- _Task goal_: Lines holding the string "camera" are the ones to copy; find them all in the data.

- _Dataset section_:
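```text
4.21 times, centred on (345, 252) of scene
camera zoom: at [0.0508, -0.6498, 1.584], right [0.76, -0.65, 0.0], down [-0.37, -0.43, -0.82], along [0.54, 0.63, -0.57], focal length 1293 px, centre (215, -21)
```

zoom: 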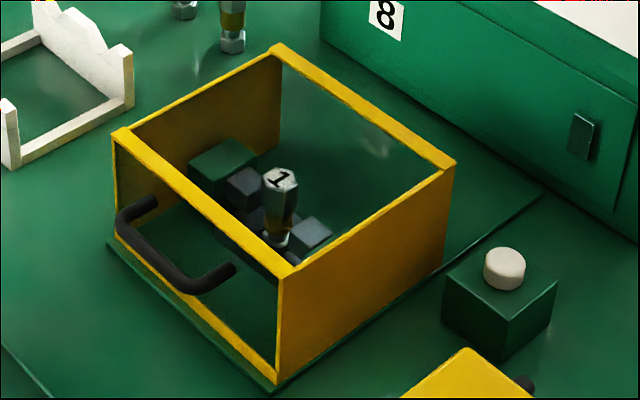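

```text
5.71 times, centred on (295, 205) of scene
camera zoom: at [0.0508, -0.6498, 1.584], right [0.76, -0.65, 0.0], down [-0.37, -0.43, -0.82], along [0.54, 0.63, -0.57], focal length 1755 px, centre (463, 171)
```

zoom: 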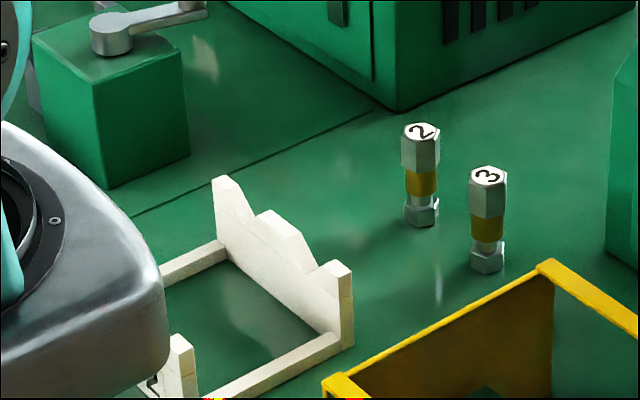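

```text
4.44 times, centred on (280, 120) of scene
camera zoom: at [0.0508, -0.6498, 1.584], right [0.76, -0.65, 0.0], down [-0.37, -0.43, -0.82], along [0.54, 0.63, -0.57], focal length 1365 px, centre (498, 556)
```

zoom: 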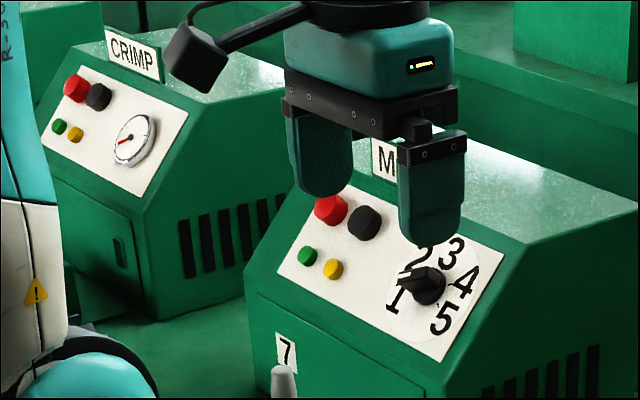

- _Final result_:
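camera zoom: at [0.0508, -0.6498, 1.584], right [0.76, -0.65, 0.0], down [-0.37, -0.43, -0.82], along [0.54, 0.63, -0.57], focal length 1293 px, centre (215, -21)
camera zoom: at [0.0508, -0.6498, 1.584], right [0.76, -0.65, 0.0], down [-0.37, -0.43, -0.82], along [0.54, 0.63, -0.57], focal length 1755 px, centre (463, 171)
camera zoom: at [0.0508, -0.6498, 1.584], right [0.76, -0.65, 0.0], down [-0.37, -0.43, -0.82], along [0.54, 0.63, -0.57], focal length 1365 px, centre (498, 556)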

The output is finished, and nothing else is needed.